I love Twitter, but it can annoy me to even open it, knowing I don't have any time to read the links. At a glance I can tell if something is happening, news-wise, but that's about it.
When I'm home and doing chores while my toddler plays, I can get in a rut of checking Facebook every five minutes. Surely everyone does this, but at home, it seems especially pathetic. I irritate myself when there's nothing new on Facebook. I get superjudgmental about how dumb the links are and whose vacations hopefully tank.
Yet, while moving through the day with kids, my phone is sometimes the only thing I feel like I have time for, time to get a break, to read that post (dammit!) or to say hi to a friend, to make someone laugh. I send text messages. We'll FaceTime with a grandparent. I'll upload a kid pic to Instagram. And then the day gets going, a kid comes home from school, etc., and I lose track of where my phone is until dinnertime.
I didn't have a smartphone when my first daughter was born. Not until she was 18 months old. I remember the first two apps she played with — Itsy Bitsy Spider and Tozzle Puzzle — and what a miracle it was. With my second daughter, born in 2013, I have had many more moments of consciously choosing between attention or my phone. My 5-year-old says now, "Mom! Take a picture!" as if the phone is just a part of my hand. There are times when my phone needs attention — a call, a reply — but for the most part, it doesn't.
And then there is nap time. It can be just long enough to clean up lunch, take care of one or two things that need to be done, and sit down. Feed myself. Maybe write an email. Maybe read one article. That's it. But say I get a long nap. Say I get two hours! I may read the whole time. I may do work. But if I end up on the Internet, my habits are predictable as sin. I read some fashion, sports, news, and literature. If I'm looking not to read, I usually end up with interiors and haircuts, because such posts abound.

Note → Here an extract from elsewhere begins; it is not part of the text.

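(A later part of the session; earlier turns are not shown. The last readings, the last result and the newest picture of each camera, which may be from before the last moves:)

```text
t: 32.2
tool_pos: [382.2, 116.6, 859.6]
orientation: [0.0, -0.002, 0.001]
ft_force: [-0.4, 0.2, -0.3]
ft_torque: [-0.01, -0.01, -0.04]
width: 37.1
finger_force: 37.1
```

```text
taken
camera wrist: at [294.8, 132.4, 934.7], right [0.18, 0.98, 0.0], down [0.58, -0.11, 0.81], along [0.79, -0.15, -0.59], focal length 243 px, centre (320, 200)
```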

I specifically avoid Pinterest. I used to be satisfied by the beauty the Internet presented. That house. That room. That table. And then I got a house and realized how stressful and costly it is to look at others' better spaces — both IRL and emotionally. The things you thought were purely beautiful turn out to be, on an afternoon at home with your toddler, in the midst of a real mess, just oppressive.
Things I wish the Internet would stop showing me:
- Beautiful Scandinavian interiors. They are white. That's about it.
- Lists. (Ha.) The lists are attractive, even compelling, but the constant advice can be tiring.
- Antlers on side tables, antlers on walls, nontrophy animals on walls. It has become a ridiculous Internet cliché.
- Kids making beautiful crafts. If your kids' craft is Internet beautiful, Pinterest-worthy, then you did it. Not them.
- Kids with careers. WTF?
- Videos of animals I must see. The wacky behavior may be funny, but it only reminds me how weird my child is.
- Moms with beautiful blogs. Can we reinvent this whole category? More ugliness please.
- Bloggers in France. See above.
We all go looking for beauty in these images, I think, to please us. To make parenting at home feel less solitary and more adult. And yet as I've grown accustomed to what's there and what's not there, I increasingly crave a kind of bare ugliness. A certain uncute humanity. Something less curated, and damn that word, too. The less perfect. What do you look for? What do you find?